** COLLECTED DATA **
* * * * * * *
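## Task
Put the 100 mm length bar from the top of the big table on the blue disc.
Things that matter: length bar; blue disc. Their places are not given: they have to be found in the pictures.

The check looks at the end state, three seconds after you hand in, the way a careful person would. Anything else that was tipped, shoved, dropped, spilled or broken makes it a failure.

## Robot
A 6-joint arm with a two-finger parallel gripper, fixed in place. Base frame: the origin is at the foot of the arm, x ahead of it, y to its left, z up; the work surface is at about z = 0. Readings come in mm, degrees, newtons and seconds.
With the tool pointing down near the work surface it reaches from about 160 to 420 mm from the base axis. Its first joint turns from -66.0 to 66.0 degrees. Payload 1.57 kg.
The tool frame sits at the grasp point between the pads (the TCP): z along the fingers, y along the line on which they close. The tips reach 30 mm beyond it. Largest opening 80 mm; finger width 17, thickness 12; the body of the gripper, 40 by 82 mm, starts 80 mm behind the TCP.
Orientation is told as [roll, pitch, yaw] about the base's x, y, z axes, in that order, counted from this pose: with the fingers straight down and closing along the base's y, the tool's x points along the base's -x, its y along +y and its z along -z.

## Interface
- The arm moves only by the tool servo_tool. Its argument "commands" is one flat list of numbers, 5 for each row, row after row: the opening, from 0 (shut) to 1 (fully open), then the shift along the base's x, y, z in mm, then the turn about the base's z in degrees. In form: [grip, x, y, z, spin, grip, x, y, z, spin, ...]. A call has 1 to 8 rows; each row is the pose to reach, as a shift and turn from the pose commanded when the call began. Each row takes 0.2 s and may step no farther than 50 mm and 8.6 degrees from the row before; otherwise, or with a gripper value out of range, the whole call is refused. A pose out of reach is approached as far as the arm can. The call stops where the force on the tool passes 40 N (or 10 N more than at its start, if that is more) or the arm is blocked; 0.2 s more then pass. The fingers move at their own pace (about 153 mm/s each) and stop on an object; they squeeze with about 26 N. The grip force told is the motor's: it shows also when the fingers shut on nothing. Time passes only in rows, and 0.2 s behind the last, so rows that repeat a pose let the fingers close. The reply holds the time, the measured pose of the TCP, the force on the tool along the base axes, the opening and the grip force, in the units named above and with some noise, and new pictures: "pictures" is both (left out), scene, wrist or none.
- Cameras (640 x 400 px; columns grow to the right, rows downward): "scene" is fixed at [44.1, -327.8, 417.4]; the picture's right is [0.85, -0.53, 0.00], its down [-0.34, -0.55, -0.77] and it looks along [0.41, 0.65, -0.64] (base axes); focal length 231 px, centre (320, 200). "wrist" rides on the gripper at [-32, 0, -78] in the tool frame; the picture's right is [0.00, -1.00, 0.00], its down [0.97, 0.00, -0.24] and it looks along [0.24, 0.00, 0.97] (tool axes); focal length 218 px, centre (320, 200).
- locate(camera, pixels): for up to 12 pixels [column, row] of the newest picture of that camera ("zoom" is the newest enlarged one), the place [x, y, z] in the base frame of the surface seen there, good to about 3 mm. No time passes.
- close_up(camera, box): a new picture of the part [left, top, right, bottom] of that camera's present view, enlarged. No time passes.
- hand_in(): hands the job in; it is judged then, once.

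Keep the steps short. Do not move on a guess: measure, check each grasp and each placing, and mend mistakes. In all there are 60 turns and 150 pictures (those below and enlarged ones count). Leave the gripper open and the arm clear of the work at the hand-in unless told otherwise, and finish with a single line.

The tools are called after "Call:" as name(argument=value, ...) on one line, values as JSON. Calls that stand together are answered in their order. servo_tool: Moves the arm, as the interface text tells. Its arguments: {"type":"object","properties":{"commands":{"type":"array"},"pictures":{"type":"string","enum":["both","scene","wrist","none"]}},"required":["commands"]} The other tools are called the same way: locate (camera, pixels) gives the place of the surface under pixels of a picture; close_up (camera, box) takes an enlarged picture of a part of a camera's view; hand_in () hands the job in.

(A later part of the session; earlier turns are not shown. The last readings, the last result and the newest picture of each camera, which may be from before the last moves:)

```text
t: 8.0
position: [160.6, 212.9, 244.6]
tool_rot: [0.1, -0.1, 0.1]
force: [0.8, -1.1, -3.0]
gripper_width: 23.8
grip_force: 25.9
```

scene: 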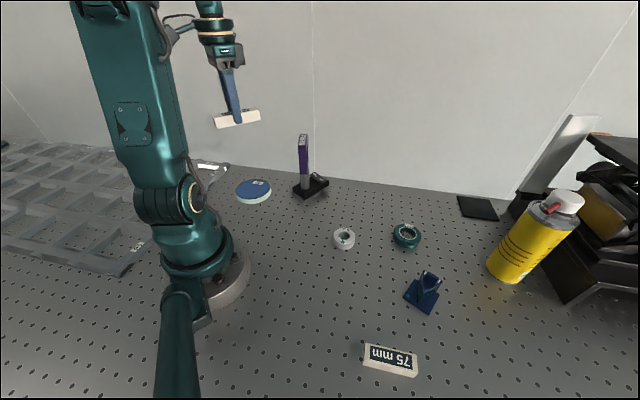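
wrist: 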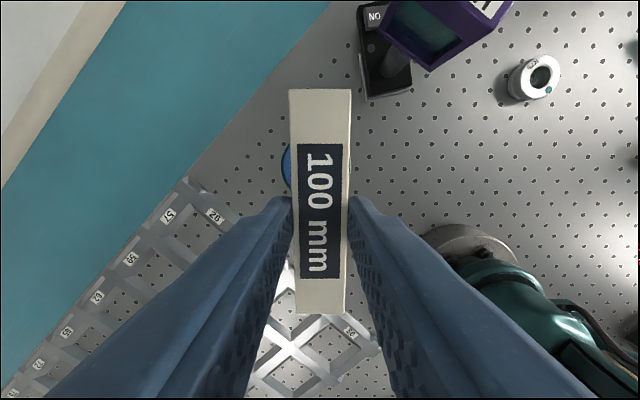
* * * * * * *
** STATED TASK **
Where a line of the material above holds the string "hands", copy that line.

** RIGHT ANSWER **
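- hand_in(): hands the job in; it is judged then, once.
The tools are called after "Call:" as name(argument=value, ...) on one line, values as JSON. Calls that stand together are answered in their order. servo_tool: Moves the arm, as the interface text tells. Its arguments: {"type":"object","properties":{"commands":{"type":"array"},"pictures":{"type":"string","enum":["both","scene","wrist","none"]}},"required":["commands"]} The other tools are called the same way: locate (camera, pixels) gives the place of the surface under pixels of a picture; close_up (camera, box) takes an enlarged picture of a part of a camera's view; hand_in () hands the job in.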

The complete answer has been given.